150 British Public Research Institutions are already identified in the French Research Ministry official list. This allows French companies that entrust part of their R&D work to latter to also benefit from a research tax credit. This tax credit is equal to 60% of the amount invoiced for R&D services.

Therefore, according to the Brexit referendum, as the United Kingdom will leave the European Union, British Research Organization will lose their approval in terms of the French Research Tax Credit.

Could the UK become a member of the EEA? This seems to be a solution to make sure that UK Research Organisation will maintain their French Research Tax Credit Accreditation. However, this remains questionable, at least for the moment.
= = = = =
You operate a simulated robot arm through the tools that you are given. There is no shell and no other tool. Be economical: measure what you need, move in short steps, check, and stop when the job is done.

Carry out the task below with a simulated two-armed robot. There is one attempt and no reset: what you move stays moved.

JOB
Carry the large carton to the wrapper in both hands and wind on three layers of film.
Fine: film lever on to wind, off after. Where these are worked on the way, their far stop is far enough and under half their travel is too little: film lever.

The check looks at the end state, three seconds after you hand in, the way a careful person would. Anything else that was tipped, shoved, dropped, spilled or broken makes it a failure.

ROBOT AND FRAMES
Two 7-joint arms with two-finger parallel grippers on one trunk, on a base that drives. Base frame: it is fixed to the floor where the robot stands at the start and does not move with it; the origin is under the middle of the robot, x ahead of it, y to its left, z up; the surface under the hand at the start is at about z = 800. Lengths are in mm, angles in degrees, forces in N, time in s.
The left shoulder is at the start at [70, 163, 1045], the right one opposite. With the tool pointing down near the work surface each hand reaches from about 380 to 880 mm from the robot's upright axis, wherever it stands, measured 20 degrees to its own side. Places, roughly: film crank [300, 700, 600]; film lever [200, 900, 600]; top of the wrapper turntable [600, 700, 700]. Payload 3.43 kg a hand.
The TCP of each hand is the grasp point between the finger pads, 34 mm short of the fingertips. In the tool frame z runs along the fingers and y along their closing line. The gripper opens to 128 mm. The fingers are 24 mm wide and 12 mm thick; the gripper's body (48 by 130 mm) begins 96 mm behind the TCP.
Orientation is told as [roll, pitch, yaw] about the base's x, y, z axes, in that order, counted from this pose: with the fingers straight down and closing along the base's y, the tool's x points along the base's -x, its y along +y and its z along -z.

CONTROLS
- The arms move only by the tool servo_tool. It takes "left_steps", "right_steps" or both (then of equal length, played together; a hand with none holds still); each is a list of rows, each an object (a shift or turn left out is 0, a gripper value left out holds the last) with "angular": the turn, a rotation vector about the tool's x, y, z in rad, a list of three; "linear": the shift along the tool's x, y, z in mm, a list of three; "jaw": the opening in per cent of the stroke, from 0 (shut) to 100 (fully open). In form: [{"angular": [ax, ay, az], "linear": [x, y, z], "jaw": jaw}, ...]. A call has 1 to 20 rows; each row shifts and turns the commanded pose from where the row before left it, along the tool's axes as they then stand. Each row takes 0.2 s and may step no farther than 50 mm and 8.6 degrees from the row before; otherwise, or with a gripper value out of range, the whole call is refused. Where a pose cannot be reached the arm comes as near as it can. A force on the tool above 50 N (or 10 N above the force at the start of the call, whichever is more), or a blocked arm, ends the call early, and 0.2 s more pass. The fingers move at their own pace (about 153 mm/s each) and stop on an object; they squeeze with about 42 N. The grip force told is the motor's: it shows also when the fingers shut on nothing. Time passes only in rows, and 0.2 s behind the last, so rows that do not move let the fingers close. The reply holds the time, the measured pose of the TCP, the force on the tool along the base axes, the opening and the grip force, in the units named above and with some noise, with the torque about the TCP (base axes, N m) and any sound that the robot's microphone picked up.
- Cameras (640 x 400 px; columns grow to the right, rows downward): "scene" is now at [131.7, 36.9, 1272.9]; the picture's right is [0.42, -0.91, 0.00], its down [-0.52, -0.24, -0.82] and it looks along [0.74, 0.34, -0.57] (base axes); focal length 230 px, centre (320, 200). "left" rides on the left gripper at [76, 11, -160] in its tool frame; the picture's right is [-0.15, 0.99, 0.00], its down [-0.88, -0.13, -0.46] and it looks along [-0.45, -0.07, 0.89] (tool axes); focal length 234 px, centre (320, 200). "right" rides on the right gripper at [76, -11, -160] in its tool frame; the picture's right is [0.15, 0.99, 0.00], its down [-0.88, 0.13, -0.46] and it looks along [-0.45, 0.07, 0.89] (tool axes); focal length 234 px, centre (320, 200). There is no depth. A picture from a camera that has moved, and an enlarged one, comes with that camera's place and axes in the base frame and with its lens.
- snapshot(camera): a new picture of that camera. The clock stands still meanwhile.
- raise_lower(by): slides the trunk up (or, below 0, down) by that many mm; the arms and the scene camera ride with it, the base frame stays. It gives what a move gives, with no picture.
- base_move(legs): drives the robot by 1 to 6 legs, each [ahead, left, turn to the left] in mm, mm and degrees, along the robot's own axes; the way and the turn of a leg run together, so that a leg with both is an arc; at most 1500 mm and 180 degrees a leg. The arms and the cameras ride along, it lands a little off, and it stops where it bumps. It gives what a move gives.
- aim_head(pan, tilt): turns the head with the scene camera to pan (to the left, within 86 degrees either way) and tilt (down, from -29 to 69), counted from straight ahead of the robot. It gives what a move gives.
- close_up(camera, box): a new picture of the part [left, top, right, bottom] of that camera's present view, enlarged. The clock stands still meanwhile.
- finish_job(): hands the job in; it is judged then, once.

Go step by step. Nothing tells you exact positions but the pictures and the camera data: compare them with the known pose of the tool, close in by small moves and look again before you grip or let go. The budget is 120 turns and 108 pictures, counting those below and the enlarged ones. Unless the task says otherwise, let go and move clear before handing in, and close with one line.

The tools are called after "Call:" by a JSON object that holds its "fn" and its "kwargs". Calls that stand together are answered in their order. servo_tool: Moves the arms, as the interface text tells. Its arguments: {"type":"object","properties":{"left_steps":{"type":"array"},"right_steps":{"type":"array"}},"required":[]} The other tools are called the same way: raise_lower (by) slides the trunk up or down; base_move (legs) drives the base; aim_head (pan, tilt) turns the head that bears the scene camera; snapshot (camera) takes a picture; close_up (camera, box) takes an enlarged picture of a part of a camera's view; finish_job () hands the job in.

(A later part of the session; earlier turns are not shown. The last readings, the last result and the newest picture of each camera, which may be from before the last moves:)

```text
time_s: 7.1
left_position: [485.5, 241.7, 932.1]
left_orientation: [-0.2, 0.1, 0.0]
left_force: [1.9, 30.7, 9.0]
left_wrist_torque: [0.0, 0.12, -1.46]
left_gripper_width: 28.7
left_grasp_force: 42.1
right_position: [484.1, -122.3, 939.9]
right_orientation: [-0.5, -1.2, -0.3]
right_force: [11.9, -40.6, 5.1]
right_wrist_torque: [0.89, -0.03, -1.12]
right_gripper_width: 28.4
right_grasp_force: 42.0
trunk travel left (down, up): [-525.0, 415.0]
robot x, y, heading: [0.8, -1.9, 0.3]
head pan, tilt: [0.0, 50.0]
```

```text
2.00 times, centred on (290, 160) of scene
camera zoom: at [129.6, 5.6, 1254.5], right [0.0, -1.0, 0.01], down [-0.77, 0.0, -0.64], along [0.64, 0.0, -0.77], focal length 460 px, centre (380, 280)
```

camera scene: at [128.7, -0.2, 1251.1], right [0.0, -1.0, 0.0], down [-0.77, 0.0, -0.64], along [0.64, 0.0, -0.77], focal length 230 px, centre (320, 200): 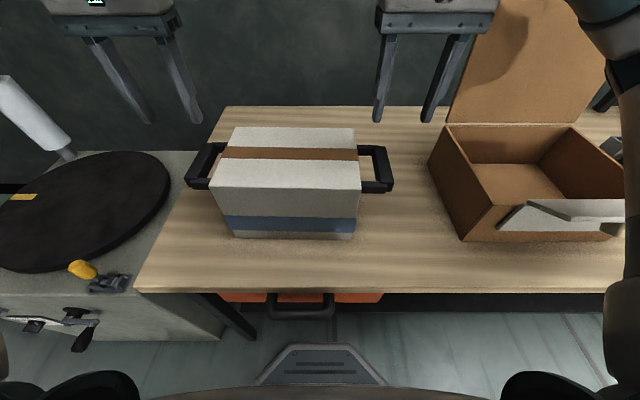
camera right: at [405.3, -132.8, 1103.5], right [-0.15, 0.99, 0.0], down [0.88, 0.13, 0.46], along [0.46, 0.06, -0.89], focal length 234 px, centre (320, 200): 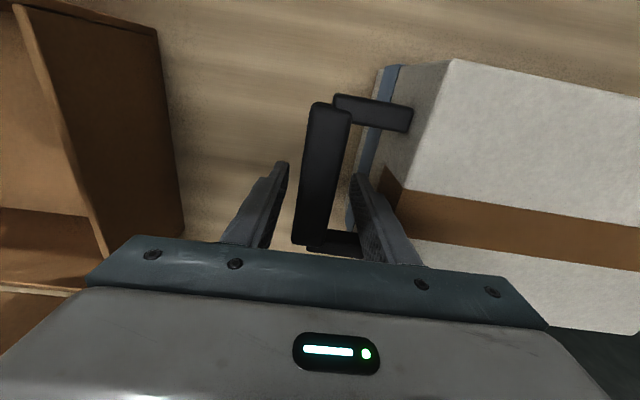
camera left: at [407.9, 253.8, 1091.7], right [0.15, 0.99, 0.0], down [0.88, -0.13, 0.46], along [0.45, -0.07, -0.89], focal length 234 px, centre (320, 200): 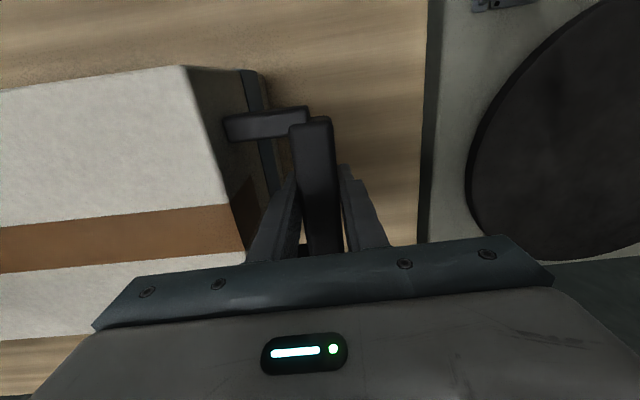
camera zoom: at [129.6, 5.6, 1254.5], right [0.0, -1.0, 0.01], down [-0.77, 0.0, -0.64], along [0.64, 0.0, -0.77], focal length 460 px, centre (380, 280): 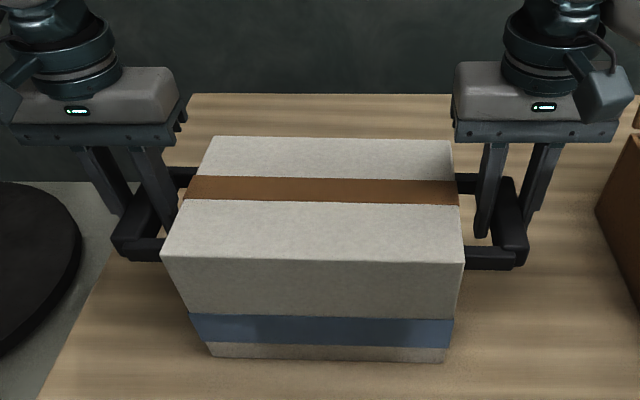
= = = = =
Indeed, the EEA is only an economic union. The EU is certainly an economic union, but it is also a customs union. The successive proposals of Theresa May’s government or of Michel Barnier, the European negotiator, do not correspond at all to either one. The main stumbling blocks between the United Kingdom and the European Union were the free movement of people (as UK wants to regain control of immigration on its territory) and the customs union (as it is necessary to avoid the re-establishment of a border within Ireland, but it is incompatible with the signing of new trade agreements between the UK and the rest of the world).

The very last solution approved on 24/11/2018 by EU leaders, so-called “Backstop” plan, “safety net” plan or “Irish Insurance” consists in defining the exit modalities and booking a transitional period to focus on the negotiation on a new trade agreement and on the future relationship between the two Irelands.

The transitional period should end on 31 December 2020 but could be renewed once, till end of 2022.

It’s now sure that after 29th of March 2019, as UK will no longer be a member of European Union,  their Research organisations will no longer be eligible for the French Research Tax Credit.

Without the 30% refund on R&D services for French Companies, British Research Organisations will be far less competitive on the French Market.

It’s highly probable that, from the beginning of 2021 or 2023, UK will not join the EEA. Indeed, being part of EEA should commit the UK to guarantee the free movement of persons and to recognize the authority of the European Court of Justice. These are the kind of requirements that are not acceptable for pro-brexiters.

What about the transitional period from March 30, 2019 to December 31, 2020 (extendable once till December 31, 2022)?

The transitional period, defined in the “backstop” plan requires to respect, until the end of the period, the four freedoms (including the free traffic of goods and peoples) and the authority of the European Court of Justice in the interpretation of the European Law.

Hence, it could be possible to propose a « temporary » membership of the UK in the EEA. That way, British Research Organisation would have enough time to be prepared to further competition in the R&D services market.